I am much pleased to hear that Huxley has taken to gardening. I have no doubt he will do some good work with his saxifrages. For myself the personal attention to my plants occupies all my spare time, and I derive constant enjoyment from the mere contemplation of the infinite variety of forms of leaf and flower, and modes of growth, and strange peculiarities of structure which are the source of fresh puzzles and fresh delights year by year. [pg 222] With best wishes and many thanks for the trouble you are taking on my behalf, believe me yours very faithfully,
ALFRED R. WALLACE.
In 1902 the Standard announced that the degree of D.C.L. was to be conferred upon him by the University of Wales. He wrote to Miss Dora Best, who had sent him the information:
I have not seen the Standard. But I suppose it is about the offer of a degree by the University of Wales. You will not be surprised to hear that I have declined it "with thanks." The bother, the ceremony, the having perhaps to get a blue or yellow or scarlet gown! and at all events new black clothes and a new topper! such as I have not worn this twenty years. Luckily I had a good excuse in having committed the same offence before. Some ten years back I declined the offer of a degree from Cambridge, so that settled it.
P.S.—Having already degrees two—LL.D. (Dublin) and D.C.L. (Oxford)—I might have quoted Shakespeare: "To gild refined gold, to paint the lily," etc. But I didn't!—A.R.W.
In 1908 he received the Order of Merit, the highest honour conferred upon him. To his friend Mrs. Fisher he wrote:
Dear Mrs. Fisher,—Is it not awful—two more now! I should think very few men have had three such honours within six months! I have never felt myself worthy of the Copley Medal—and as to the Order of Merit—to be given to a red-hot Radical, Land Nationaliser, Socialist, Anti-Militarist, etc. etc. etc., is quite astounding and unintelligible!...

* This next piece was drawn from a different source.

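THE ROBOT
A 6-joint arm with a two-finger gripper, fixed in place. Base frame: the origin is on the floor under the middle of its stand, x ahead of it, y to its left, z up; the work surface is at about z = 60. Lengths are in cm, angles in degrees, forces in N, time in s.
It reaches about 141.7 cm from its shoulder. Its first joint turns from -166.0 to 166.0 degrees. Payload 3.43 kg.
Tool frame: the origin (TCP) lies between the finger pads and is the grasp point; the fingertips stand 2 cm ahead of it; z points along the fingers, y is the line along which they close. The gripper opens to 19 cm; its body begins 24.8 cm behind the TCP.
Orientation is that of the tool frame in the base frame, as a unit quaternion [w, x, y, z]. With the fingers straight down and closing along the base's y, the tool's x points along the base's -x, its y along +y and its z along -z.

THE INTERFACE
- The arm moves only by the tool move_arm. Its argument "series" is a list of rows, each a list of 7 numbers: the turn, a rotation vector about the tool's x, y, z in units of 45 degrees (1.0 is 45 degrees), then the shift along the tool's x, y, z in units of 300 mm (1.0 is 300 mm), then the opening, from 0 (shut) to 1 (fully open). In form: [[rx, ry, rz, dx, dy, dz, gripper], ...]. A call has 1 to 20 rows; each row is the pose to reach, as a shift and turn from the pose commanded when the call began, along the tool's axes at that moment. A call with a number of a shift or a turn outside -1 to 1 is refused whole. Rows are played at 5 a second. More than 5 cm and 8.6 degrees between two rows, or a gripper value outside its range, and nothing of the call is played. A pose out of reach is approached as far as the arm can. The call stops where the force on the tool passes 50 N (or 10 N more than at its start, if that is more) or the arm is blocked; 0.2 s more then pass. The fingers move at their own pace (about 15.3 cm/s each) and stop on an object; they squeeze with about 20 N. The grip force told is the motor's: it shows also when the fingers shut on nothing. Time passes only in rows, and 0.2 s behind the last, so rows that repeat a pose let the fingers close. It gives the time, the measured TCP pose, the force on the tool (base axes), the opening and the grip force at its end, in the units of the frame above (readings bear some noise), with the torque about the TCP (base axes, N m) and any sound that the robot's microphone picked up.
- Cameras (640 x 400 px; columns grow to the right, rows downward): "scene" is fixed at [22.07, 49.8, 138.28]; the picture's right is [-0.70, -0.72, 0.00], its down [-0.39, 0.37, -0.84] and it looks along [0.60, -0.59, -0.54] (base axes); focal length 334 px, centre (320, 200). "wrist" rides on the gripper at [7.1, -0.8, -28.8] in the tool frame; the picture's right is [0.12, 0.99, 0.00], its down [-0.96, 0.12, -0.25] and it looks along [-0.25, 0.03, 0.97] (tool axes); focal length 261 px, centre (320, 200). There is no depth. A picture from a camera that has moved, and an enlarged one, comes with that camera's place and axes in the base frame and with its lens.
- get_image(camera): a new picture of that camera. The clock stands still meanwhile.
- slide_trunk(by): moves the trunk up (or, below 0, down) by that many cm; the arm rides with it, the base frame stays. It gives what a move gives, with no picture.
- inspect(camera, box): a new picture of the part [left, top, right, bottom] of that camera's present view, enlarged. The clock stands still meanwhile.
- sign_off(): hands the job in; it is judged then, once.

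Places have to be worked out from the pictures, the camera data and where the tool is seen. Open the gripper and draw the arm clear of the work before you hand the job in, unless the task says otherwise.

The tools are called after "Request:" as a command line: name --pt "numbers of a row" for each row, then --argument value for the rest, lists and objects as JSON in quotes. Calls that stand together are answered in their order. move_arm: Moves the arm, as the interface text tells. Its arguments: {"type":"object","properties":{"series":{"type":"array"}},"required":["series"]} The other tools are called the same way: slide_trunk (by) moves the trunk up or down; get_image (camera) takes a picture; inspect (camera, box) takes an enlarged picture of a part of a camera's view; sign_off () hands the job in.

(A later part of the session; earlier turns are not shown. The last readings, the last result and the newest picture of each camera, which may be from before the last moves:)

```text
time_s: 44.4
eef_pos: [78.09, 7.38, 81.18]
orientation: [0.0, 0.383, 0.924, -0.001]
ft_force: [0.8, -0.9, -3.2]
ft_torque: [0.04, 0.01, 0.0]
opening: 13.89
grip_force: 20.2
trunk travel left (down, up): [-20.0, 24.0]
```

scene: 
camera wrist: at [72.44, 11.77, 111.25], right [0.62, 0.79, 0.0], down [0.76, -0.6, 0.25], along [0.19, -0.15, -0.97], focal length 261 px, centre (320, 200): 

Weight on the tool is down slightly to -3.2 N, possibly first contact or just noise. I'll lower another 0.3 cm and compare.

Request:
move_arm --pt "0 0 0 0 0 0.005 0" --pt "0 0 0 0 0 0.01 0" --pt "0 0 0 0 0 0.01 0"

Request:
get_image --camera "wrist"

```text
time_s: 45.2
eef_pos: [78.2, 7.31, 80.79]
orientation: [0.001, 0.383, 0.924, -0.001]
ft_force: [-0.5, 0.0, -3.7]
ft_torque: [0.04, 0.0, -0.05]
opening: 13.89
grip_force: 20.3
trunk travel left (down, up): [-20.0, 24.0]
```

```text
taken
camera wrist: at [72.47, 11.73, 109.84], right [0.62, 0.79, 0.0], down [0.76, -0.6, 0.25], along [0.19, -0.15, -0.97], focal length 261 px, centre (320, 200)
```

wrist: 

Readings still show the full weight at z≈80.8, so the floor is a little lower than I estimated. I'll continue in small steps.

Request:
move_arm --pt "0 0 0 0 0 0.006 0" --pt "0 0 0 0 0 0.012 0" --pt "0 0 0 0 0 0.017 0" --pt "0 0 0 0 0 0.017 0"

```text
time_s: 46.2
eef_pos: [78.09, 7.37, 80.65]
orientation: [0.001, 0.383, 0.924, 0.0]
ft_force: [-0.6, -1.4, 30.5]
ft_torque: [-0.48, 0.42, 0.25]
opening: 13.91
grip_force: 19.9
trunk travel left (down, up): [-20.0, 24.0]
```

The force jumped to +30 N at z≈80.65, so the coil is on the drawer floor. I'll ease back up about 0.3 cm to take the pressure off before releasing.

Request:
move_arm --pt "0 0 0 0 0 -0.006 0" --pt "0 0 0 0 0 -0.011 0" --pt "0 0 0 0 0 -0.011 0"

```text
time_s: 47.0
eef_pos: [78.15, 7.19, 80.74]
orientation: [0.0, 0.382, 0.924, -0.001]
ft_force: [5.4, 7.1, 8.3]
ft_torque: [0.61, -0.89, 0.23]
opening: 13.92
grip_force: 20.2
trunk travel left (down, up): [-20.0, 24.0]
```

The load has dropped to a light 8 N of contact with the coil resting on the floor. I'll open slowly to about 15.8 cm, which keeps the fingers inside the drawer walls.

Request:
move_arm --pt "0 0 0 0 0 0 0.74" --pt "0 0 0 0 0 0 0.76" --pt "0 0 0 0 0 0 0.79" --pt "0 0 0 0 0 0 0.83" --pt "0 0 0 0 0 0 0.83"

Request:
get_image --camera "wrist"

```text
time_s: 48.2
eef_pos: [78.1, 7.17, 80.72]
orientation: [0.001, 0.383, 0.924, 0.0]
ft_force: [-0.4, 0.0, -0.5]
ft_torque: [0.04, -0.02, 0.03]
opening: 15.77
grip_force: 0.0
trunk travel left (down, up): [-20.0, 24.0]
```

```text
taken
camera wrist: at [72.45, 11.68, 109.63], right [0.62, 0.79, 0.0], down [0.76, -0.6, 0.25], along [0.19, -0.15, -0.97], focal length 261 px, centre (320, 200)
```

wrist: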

There is another thing you have not heard yet, but it will be announced soon. Sir W. Crookes, as Secretary of the Royal Institution, wrote to me two weeks back asking me very strongly to give them a lecture at their opening meeting (third week in January) appropriate to the Jubilee of the "Origin of Species." I was very unwell at the time—could [pg 223] eat nothing, etc.—and was going to decline positively, having nothing more to say! But while lying down, vaguely thinking about it, an idea flashed upon me of a new treatment of the whole subject of Darwinism, just suitable for a lecture to a R.I. audience. I felt at once there was something that ought to be said, and that I should like to say—so I actually wrote and accepted, provisionally. My voice has so broken that unless I can improve it I fear not being heard, but Crookes promised to read it either wholly, or leaving to me the opening and concluding paragraphs. I was very weak—almost a skeleton—but I am now getting much better. But finishing up the "Spruce" book, and now all these honours and congratulations and letters, etc., are giving me much work, yet I am getting strong again, and really hope to do this "lecture" as my last stroke for Darwinism against the Mutationists and Mendelians, but much more effective, I hope, than my article in the August Contemporary Review, though that was pretty strong.—Yours very sincerely,
ALFRED R. WALLACE.
How more than true "Sunlight's"[65] words have come, "You will come out of the hole! You will be more in the world. You will have satisfaction, retrospection, and work"! Literally fulfilled!—A.R.W.